═══ Dataset content ═══
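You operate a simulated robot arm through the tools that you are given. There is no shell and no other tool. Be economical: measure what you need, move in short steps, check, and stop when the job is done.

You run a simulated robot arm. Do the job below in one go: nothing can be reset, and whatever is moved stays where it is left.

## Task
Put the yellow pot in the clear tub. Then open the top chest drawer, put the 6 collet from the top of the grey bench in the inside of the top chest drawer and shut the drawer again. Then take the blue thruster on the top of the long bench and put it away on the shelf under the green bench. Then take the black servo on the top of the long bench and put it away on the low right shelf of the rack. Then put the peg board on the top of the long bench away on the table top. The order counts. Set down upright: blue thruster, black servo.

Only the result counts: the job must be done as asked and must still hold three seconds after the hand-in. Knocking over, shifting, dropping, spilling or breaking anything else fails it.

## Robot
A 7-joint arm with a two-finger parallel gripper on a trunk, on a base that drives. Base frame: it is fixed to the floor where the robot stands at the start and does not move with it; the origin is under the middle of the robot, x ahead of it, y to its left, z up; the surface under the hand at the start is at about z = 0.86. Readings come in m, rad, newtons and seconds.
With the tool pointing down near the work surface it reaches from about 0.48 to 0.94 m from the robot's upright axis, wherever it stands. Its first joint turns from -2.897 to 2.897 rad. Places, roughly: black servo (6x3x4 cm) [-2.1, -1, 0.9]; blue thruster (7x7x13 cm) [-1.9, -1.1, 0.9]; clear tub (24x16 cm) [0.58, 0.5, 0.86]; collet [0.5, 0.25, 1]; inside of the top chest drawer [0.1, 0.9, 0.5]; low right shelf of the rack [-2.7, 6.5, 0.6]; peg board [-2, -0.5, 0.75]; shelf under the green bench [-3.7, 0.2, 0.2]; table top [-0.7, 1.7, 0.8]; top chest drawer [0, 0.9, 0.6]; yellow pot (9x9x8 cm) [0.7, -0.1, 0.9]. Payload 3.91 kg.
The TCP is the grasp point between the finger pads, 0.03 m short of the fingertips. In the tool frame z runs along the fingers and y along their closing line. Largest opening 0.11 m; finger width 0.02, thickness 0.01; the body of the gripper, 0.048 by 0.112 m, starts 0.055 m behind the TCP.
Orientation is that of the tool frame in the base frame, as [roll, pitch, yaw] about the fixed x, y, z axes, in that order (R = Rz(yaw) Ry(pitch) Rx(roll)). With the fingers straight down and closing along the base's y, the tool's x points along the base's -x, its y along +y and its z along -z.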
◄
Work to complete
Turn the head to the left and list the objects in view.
═══
Work to complete
Locate the lines above that hold the word "fingers". Show every one of them.

Solution
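The TCP is the grasp point between the finger pads, 0.03 m short of the fingertips. In the tool frame z runs along the fingers and y along their closing line. Largest opening 0.11 m; finger width 0.02, thickness 0.01; the body of the gripper, 0.048 by 0.112 m, starts 0.055 m behind the TCP.
Orientation is that of the tool frame in the base frame, as [roll, pitch, yaw] about the fixed x, y, z axes, in that order (R = Rz(yaw) Ry(pitch) Rx(roll)). With the fingers straight down and closing along the base's y, the tool's x points along the base's -x, its y along +y and its z along -z.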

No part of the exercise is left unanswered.